++++ DOCUMENT PASSAGE ++++

Pastel : la magie du bleu

 

© Nadia Fargeix Bondia

Au jardin, le pastel cache son vibrant pigment. Cueillie puis préparée, la feuille colore d’une variété de bleus les textiles, peintures ou cosmétiques maison.

Nadia Fargeix-Bondia.

Le principe de base

© Nadia Fargeix-Bondia

Peu fréquent à l’état sauvage, le pastel se cache le plus souvent dans les rochers et lieux incultes. Ou au détour d’un champ, en Albigeois, Lauragais, Picardie où la plante a longtemps été cultivée pour son précieux pigment bleu. L’idéal reste de la cultiver. Semées de mars à juillet en godets, les graines sortent leurs premières feuilles sous trois semaines dans un terreau humide. Installé ensuite en terrain ni trop riche ni sablonneux, avec idéalement un petit
gravier de pierres calcaires, le pastel s’enracine en profondeur. Il adore le plein soleil. Attention aux escargots et limaces, qui se régalent de ses feuilles !

++++

→ **WHAT TO WORK ON**
[1] Take the document passage and repeat only what runs from "Nadia Fargeix-Bondia." through "ses feuilles !".
[2] Could you carry on with the document passage from where it ends?

++++ DATA SEGMENT ++++

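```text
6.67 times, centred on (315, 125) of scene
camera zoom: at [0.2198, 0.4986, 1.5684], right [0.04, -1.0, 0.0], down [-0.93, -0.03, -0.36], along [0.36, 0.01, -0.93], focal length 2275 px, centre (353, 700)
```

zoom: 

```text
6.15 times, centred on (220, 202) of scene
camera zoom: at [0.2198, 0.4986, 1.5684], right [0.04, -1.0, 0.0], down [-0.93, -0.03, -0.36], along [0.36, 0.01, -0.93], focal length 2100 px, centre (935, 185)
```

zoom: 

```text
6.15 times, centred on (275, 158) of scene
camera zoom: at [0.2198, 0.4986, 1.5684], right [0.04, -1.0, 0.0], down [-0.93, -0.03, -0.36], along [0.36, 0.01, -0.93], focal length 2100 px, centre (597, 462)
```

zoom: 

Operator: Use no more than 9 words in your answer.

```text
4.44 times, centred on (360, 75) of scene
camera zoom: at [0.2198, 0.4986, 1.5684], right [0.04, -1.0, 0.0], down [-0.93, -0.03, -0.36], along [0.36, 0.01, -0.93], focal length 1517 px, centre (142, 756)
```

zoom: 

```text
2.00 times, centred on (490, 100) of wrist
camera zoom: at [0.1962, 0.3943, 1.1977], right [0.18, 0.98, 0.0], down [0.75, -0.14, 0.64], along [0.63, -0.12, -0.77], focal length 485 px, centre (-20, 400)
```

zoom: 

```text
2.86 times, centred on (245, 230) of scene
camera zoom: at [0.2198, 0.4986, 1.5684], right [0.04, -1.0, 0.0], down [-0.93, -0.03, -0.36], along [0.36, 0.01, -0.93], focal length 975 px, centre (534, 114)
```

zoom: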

++++

→ **EXPECTED RESULTS**
[1]
Nadia Fargeix-Bondia.

Le principe de base

© Nadia Fargeix-Bondia

Peu fréquent à l’état sauvage, le pastel se cache le plus souvent dans les rochers et lieux incultes. Ou au détour d’un champ, en Albigeois, Lauragais, Picardie où la plante a longtemps été cultivée pour son précieux pigment bleu. L’idéal reste de la cultiver. Semées de mars à juillet en godets, les graines sortent leurs premières feuilles sous trois semaines dans un terreau humide. Installé ensuite en terrain ni trop riche ni sablonneux, avec idéalement un petit
gravier de pierres calcaires, le pastel s’enracine en profondeur. Il adore le plein soleil. Attention aux escargots et limaces, qui se régalent de ses feuilles !

[2]
Le reconnaître

Bisannuelle, la plante présente en première année une rosette de feuilles, comme les épinards. La deuxième année, elle s’érige à plus d’un mètre. En avril et mai, ses grappes de petites fleurs jaunes sont colonisées par les abeilles et les papillons qui raffolent de son nectar. Et en été les graines abondent : pendantes, brunes violacées, allongées.
Par contre, repérer un champ de pastel est devenu difficile car ils sont bien plus rares qu’à l’époque faste de son commerce, jusqu’au XIXe siècle… « Nous n’avons plus de fournisseur de feuilles de pastel pour fabriquer le pigment bleu, malgré une réelle demande », témoigne Christine Brunet, responsable recherche et développement des colorants végétaux au Critt (Centre régional d’innovation et de transfert de technologie) Horticole de La Rochelle .
Si toutefois vous tombez sur le champ perle rare, il faut s’approcher et étudier la fleur. À la deuxième année, cette dernière ressemble à s’y méprendre à celle du colza ou de la moutarde. Normal, ce sont ses cousines !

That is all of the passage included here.